_Task objective_: Word for word, copy all the data and drop the pictures. Use JSON: a list with one string for each line that is not empty.

_Dataset section_:
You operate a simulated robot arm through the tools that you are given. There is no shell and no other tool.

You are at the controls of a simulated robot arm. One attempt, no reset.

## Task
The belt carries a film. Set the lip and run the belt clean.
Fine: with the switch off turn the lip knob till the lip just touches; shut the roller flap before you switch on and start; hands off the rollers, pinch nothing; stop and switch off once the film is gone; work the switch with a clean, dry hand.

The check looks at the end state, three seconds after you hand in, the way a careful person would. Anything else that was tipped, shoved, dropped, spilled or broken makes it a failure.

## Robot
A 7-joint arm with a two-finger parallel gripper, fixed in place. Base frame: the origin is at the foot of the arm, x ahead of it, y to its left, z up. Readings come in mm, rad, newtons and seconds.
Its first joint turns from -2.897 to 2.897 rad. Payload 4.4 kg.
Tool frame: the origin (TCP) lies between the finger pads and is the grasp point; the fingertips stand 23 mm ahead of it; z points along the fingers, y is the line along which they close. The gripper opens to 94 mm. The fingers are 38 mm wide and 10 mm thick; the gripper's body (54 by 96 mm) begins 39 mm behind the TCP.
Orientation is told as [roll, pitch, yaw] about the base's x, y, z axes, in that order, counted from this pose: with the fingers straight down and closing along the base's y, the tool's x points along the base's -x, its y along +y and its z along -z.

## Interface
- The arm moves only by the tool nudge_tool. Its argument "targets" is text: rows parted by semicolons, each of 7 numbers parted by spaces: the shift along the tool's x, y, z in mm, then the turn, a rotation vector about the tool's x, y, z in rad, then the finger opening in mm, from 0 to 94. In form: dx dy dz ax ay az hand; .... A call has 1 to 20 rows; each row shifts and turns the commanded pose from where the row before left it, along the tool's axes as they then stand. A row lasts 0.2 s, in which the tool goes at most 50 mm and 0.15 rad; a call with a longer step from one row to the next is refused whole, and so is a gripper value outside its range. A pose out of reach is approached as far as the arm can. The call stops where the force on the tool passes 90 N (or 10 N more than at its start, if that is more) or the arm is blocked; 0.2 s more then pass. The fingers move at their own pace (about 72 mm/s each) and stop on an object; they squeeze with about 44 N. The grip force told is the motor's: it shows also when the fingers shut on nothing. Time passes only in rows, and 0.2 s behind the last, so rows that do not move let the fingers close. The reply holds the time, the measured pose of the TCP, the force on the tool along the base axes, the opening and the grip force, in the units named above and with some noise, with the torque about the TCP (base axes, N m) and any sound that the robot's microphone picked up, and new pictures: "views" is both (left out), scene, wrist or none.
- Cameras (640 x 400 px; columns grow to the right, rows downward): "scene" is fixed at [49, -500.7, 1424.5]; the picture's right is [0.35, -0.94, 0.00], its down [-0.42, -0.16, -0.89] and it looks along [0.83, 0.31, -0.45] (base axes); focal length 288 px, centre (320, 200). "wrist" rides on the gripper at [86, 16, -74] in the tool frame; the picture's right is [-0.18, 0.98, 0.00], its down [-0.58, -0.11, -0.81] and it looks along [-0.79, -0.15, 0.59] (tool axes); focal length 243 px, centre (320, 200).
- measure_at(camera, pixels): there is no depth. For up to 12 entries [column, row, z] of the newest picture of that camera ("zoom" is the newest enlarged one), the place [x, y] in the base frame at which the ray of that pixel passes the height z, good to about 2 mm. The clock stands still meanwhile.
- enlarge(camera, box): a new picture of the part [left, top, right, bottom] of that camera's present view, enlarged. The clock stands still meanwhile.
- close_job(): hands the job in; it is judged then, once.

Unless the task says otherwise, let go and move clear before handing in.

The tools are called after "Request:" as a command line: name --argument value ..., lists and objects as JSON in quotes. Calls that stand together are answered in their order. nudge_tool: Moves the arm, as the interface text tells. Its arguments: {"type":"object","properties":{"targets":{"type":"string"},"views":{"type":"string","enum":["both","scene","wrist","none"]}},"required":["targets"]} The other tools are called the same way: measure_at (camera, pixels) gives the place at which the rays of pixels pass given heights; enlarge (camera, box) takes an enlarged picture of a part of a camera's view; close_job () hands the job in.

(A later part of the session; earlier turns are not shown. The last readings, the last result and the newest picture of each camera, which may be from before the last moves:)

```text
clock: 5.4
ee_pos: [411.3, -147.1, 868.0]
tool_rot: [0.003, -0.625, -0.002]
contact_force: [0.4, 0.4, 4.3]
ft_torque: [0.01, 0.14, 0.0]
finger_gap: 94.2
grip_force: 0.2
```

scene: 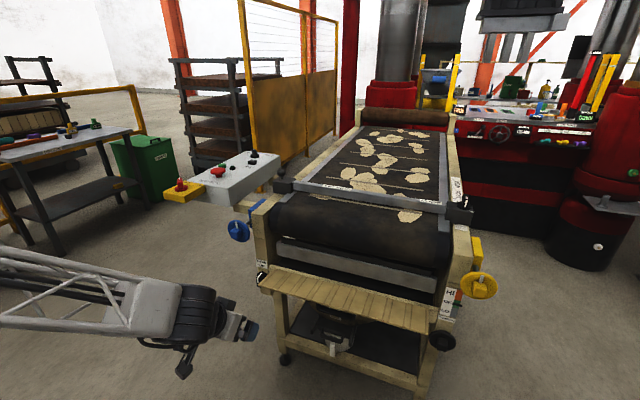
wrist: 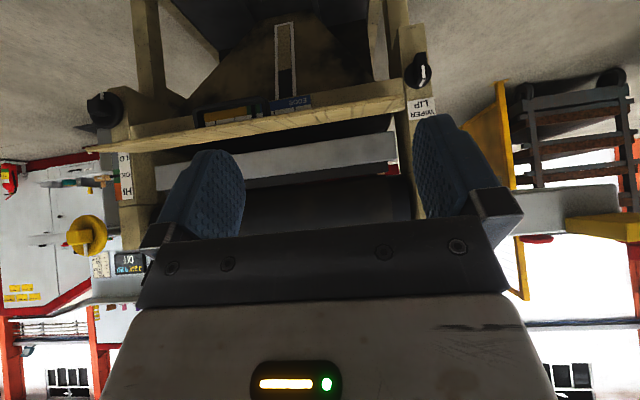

_Exercise response_:
[
  "You operate a simulated robot arm through the tools that you are given. There is no shell and no other tool.",
  "You are at the controls of a simulated robot arm. One attempt, no reset.",
  "## Task",
  "The belt carries a film. Set the lip and run the belt clean.",
  "Fine: with the switch off turn the lip knob till the lip just touches; shut the roller flap before you switch on and start; hands off the rollers, pinch nothing; stop and switch off once the film is gone; work the switch with a clean, dry hand.",
  "The check looks at the end state, three seconds after you hand in, the way a careful person would. Anything else that was tipped, shoved, dropped, spilled or broken makes it a failure.",
  "## Robot",
  "A 7-joint arm with a two-finger parallel gripper, fixed in place. Base frame: the origin is at the foot of the arm, x ahead of it, y to its left, z up. Readings come in mm, rad, newtons and seconds.",
  "Its first joint turns from -2.897 to 2.897 rad. Payload 4.4 kg.",
  "Tool frame: the origin (TCP) lies between the finger pads and is the grasp point; the fingertips stand 23 mm ahead of it; z points along the fingers, y is the line along which they close. The gripper opens to 94 mm. The fingers are 38 mm wide and 10 mm thick; the gripper's body (54 by 96 mm) begins 39 mm behind the TCP.",
  "Orientation is told as [roll, pitch, yaw] about the base's x, y, z axes, in that order, counted from this pose: with the fingers straight down and closing along the base's y, the tool's x points along the base's -x, its y along +y and its z along -z.",
  "## Interface",
  "- The arm moves only by the tool nudge_tool. Its argument \"targets\" is text: rows parted by semicolons, each of 7 numbers parted by spaces: the shift along the tool's x, y, z in mm, then the turn, a rotation vector about the tool's x, y, z in rad, then the finger opening in mm, from 0 to 94. In form: dx dy dz ax ay az hand; .... A call has 1 to 20 rows; each row shifts and turns the commanded pose from where the row before left it, along the tool's axes as they then stand. A row lasts 0.2 s, in which the tool goes at most 50 mm and 0.15 rad; a call with a longer step from one row to the next is refused whole, and so is a gripper value outside its range. A pose out of reach is approached as far as the arm can. The call stops where the force on the tool passes 90 N (or 10 N more than at its start, if that is more) or the arm is blocked; 0.2 s more then pass. The fingers move at their own pace (about 72 mm/s each) and stop on an object; they squeeze with about 44 N. The grip force told is the motor's: it shows also when the fingers shut on nothing. Time passes only in rows, and 0.2 s behind the last, so rows that do not move let the fingers close. The reply holds the time, the measured pose of the TCP, the force on the tool along the base axes, the opening and the grip force, in the units named above and with some noise, with the torque about the TCP (base axes, N m) and any sound that the robot's microphone picked up, and new pictures: \"views\" is both (left out), scene, wrist or none.",
  "- Cameras (640 x 400 px; columns grow to the right, rows downward): \"scene\" is fixed at [49, -500.7, 1424.5]; the picture's right is [0.35, -0.94, 0.00], its down [-0.42, -0.16, -0.89] and it looks along [0.83, 0.31, -0.45] (base axes); focal length 288 px, centre (320, 200). \"wrist\" rides on the gripper at [86, 16, -74] in the tool frame; the picture's right is [-0.18, 0.98, 0.00], its down [-0.58, -0.11, -0.81] and it looks along [-0.79, -0.15, 0.59] (tool axes); focal length 243 px, centre (320, 200).",
  "- measure_at(camera, pixels): there is no depth. For up to 12 entries [column, row, z] of the newest picture of that camera (\"zoom\" is the newest enlarged one), the place [x, y] in the base frame at which the ray of that pixel passes the height z, good to about 2 mm. The clock stands still meanwhile.",
  "- enlarge(camera, box): a new picture of the part [left, top, right, bottom] of that camera's present view, enlarged. The clock stands still meanwhile.",
  "- close_job(): hands the job in; it is judged then, once.",
  "Unless the task says otherwise, let go and move clear before handing in.",
  "The tools are called after \"Request:\" as a command line: name --argument value ..., lists and objects as JSON in quotes. Calls that stand together are answered in their order. nudge_tool: Moves the arm, as the interface text tells. Its arguments: {\"type\":\"object\",\"properties\":{\"targets\":{\"type\":\"string\"},\"views\":{\"type\":\"string\",\"enum\":[\"both\",\"scene\",\"wrist\",\"none\"]}},\"required\":[\"targets\"]} The other tools are called the same way: measure_at (camera, pixels) gives the place at which the rays of pixels pass given heights; enlarge (camera, box) takes an enlarged picture of a part of a camera's view; close_job () hands the job in.",
  "(A later part of the session; earlier turns are not shown. The last readings, the last result and the newest picture of each camera, which may be from before the last moves:)",
  "```text",
  "clock: 5.4",
  "ee_pos: [411.3, -147.1, 868.0]",
  "tool_rot: [0.003, -0.625, -0.002]",
  "contact_force: [0.4, 0.4, 4.3]",
  "ft_torque: [0.01, 0.14, 0.0]",
  "finger_gap: 94.2",
  "grip_force: 0.2",
  "```",
  "scene: ",
  "wrist: "
]